Si, en cambio, a uno le ha tocado
la cuna rural, en cualesquiera de sus estepas vertientes, el caballo tiene y
tendrá el impacto físico de los hallazgos: la textura de la intemperie, la del
olor acre de orines. Las ancas salientes marcan el vaivén de la almena
memoriosa, que se yergue al auxilio del viento cuando el desamparo reposa en
ese horizonte parturiento de ocasos. Entonces, el cuadrúpedo –devenido en cumbre
del decir universal– vendrá a ocuparse más del contrapelo húmedo en la urdimbre
de luciérnagas que de una forma de soñar con otros ojos; más del cuero
desollado que de la necesidad de abrigarse.
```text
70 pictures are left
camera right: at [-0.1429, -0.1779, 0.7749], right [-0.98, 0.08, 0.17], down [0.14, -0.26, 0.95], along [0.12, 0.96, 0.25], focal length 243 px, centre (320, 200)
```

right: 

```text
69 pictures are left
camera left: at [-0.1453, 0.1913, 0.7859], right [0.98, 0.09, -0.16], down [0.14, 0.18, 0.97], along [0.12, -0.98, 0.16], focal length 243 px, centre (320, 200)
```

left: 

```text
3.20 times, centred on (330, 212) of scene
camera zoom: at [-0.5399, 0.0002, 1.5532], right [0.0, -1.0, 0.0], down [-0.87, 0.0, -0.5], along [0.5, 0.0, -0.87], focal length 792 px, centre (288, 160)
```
Pues nunca es bastante el azar si
se ha podido cotejar la huella con la herradura, en el momento preciso en que
la suerte baja los brazos y claudica ante el muro del porvenir.
La única duda que nos queda es de
qué color es el caballo transparente de los poetas.
Alejandro Feijóo
(Publicado
en Esto No Es
Una Revista, número 24: El Caballo)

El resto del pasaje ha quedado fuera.